Cantillon: Brewers will have to be crafty to succeed

Brooklyn Brewery ships 252,000 barrels a year so there is clearly room for expansion

As all good trend-watchers will know, Brooklyn, the founding well of hipsterdom, is home to one of the ultimate craft beers: Brooklyn Lager.

The totemic brewery is known for long-resisting the blandishments of Wall Street investors attracted by its earnings potential. And what an earnings potential it is.

When the Colorado brewer behind another famous craft beer, Dale's Pale Ale, was sold, it was valued at as much as 20 times its 12-month earnings. This contrasts lip-smackingly well with Budweiser and Heineken at 13.4 and 12.5 times respectively.
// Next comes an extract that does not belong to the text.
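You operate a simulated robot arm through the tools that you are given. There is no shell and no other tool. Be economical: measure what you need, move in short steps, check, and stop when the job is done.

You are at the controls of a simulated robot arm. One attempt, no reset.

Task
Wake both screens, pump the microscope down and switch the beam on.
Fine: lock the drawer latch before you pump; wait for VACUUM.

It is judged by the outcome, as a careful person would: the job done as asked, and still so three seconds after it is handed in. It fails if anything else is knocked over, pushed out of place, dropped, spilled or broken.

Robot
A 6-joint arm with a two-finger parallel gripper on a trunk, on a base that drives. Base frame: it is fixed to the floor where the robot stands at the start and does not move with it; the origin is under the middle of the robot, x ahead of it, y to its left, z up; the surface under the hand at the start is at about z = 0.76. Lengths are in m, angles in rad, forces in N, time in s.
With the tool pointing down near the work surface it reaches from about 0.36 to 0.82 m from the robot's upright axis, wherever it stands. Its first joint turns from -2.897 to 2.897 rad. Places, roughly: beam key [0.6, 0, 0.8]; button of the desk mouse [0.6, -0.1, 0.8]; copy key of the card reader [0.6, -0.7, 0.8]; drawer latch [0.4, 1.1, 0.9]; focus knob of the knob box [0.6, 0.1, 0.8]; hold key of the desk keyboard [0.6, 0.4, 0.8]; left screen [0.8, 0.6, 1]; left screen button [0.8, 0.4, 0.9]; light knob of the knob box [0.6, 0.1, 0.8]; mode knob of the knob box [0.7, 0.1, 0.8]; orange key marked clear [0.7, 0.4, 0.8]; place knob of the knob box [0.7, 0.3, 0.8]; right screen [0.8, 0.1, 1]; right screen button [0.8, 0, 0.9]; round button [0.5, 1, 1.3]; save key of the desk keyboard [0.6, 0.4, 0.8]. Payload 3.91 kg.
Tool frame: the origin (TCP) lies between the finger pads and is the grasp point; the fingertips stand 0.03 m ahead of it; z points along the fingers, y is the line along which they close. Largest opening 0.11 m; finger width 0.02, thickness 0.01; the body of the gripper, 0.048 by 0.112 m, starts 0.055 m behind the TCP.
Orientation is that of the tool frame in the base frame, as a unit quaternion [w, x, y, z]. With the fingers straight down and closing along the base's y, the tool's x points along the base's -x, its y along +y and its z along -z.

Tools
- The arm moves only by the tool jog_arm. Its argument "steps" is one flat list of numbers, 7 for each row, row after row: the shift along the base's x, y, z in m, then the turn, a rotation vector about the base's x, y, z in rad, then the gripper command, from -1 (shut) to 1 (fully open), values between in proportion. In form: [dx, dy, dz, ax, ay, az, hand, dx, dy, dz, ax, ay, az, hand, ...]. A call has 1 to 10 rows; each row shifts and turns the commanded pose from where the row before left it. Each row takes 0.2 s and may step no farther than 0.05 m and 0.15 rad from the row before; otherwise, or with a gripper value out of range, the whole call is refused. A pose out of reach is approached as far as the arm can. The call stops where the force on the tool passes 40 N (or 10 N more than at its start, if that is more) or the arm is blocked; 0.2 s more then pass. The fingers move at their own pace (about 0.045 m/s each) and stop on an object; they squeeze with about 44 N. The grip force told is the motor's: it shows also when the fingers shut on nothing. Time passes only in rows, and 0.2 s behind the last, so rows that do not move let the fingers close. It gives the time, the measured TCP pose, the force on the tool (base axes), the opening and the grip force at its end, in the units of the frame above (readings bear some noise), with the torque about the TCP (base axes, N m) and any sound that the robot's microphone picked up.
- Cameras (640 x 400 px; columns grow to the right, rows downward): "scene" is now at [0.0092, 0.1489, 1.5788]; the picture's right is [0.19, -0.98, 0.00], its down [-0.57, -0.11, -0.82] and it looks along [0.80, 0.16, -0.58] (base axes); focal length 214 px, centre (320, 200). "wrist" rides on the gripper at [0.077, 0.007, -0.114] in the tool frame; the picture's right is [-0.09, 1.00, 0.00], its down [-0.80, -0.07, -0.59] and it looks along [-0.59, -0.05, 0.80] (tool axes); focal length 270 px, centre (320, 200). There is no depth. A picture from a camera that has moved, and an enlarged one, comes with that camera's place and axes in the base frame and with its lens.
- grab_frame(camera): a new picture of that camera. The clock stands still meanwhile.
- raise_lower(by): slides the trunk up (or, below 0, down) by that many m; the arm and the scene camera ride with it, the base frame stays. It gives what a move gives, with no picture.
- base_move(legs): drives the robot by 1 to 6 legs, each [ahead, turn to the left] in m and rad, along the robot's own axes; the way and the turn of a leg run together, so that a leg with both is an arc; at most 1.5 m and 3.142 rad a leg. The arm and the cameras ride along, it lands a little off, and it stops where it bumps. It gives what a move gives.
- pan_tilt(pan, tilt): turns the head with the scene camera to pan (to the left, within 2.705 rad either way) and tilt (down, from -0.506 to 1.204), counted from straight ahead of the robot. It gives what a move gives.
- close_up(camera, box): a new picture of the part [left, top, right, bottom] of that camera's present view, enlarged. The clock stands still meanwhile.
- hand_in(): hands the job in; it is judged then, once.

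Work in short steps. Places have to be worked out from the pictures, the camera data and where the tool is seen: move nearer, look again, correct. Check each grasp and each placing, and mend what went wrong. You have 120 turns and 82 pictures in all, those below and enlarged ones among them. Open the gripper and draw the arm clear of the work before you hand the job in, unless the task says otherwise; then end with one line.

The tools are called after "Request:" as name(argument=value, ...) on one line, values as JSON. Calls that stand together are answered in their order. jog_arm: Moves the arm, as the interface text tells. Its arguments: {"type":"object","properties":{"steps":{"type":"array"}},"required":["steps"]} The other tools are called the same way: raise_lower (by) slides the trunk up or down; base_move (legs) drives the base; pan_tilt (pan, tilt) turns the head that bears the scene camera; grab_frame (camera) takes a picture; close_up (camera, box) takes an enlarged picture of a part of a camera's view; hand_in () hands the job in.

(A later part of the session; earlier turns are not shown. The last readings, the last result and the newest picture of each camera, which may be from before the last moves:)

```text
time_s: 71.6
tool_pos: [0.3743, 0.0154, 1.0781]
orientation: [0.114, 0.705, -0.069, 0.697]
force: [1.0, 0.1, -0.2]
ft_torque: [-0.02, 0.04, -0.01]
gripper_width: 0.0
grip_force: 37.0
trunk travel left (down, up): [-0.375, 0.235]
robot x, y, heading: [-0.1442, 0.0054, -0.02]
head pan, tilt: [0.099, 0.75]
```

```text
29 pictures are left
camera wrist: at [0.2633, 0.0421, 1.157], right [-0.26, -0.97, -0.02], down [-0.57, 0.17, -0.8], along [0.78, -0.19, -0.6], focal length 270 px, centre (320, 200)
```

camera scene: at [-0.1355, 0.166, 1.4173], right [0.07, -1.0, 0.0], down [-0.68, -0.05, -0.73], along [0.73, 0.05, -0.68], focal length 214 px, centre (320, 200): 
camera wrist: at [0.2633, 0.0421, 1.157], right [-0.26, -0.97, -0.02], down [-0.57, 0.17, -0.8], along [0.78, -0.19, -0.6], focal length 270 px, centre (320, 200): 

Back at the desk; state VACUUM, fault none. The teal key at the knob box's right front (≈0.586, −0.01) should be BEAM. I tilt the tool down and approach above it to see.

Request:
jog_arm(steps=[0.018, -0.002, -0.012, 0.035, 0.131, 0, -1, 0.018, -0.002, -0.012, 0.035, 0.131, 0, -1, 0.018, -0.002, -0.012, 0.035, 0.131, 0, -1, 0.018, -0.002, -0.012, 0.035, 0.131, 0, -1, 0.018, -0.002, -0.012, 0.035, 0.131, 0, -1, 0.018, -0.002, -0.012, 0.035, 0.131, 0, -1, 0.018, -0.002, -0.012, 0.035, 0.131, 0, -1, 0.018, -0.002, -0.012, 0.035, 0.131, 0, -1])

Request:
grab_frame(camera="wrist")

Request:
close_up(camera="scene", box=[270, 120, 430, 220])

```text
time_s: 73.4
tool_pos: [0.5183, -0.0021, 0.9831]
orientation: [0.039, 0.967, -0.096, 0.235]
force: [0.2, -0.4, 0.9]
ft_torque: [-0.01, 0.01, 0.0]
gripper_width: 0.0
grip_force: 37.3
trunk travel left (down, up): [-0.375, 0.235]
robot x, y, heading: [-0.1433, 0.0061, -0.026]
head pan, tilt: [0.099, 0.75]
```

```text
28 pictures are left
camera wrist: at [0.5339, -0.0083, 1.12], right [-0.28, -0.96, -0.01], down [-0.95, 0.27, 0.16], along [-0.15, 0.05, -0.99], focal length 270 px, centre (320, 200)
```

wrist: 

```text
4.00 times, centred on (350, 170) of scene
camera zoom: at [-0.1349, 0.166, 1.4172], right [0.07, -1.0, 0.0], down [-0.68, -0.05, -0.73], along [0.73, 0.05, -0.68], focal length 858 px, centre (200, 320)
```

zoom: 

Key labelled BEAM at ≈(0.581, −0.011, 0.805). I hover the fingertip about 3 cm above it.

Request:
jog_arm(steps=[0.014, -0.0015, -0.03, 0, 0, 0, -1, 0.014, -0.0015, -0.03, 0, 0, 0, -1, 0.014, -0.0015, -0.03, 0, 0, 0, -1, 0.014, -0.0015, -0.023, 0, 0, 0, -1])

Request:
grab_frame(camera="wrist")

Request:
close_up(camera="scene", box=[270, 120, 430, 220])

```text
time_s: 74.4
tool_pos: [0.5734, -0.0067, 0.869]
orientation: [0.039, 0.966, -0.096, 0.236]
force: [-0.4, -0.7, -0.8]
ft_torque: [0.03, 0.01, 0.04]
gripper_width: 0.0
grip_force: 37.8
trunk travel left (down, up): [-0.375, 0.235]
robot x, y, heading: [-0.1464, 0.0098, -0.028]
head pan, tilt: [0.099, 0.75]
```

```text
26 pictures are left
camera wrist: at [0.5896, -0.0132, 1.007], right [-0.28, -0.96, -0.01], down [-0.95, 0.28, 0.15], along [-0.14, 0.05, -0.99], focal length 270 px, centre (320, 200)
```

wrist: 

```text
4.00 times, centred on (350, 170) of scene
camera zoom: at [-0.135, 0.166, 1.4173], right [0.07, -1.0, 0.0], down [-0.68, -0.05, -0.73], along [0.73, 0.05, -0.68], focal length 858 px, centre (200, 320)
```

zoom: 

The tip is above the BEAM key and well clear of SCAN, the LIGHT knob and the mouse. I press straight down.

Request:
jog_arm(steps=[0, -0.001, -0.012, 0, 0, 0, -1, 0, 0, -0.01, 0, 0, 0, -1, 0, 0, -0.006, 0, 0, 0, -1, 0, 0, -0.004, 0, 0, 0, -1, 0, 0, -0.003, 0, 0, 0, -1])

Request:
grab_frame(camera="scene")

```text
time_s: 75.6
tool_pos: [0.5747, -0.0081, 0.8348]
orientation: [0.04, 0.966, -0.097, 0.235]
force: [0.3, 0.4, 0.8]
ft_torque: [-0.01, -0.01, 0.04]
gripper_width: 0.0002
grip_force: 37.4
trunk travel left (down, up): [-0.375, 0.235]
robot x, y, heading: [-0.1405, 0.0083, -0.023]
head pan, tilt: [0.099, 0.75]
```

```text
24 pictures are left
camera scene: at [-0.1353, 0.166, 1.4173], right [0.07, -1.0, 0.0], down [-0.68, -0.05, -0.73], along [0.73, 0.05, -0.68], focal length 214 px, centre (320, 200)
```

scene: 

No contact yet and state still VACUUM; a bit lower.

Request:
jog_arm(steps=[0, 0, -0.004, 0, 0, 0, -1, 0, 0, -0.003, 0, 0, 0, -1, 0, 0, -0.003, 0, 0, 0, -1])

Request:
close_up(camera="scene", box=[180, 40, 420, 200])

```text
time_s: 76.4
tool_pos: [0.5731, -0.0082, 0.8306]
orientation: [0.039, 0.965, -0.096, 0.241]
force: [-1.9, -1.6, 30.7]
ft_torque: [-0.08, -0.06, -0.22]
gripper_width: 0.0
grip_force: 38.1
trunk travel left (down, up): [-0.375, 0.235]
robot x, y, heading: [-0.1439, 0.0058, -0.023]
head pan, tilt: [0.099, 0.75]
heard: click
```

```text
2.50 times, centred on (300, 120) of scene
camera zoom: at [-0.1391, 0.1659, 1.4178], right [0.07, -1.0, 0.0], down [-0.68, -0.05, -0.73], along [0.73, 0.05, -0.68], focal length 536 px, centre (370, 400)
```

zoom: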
The numbers will be enviously eyed by Ireland's burgeoning craft beer industry, which is still, despite huge growth, in its nascency.

A “craft beer”, imbibed and not swallowed by the ever-growing legion of flat-cap wearing adherents, is defined by the US Brewers’ Association as a company that produces fewer than six million barrels a year.

READ MORE

Brooklyn Brewery ships 252,000 a year so there is clearly room for expansion, a move it has avoided until now. In the offing is investment from Wall Street to underpin plans to build a new brewery costing €150 million.

As the Noah Baumbach/Ben Stiller film While We're Young points out, hipsterdom is about being seen to be on the outside while trying to make it on the inside, preferably in the creative fields.

However, there are dangers to the approach. When Anheuser-Busch swallowed, sorry, imbibed, Oregon's 10 Barrel Brewing last year, it provoked an angry backlash. Similar attempts to marry big and small beer can't be far away in Ireland, and lessons will have been learned.

With Smithwicks, owned by Diageo, in its recent TV ad box-ticking all the trappings of hipsterdom – flat cap, brogues, high nelly, slightly-too-tight tweed jacket and skinny trousers – it is clear some of the local giants have already been getting in on the craft beer act from the outside. The trick for the big beer companies and the hipster microbreweries will be to maintain their independent image while benefiting from the hard cash that comes from serious corporate investment.

Good luck to them: Cantillon generally sticks to a pint of plain and a ball of malt.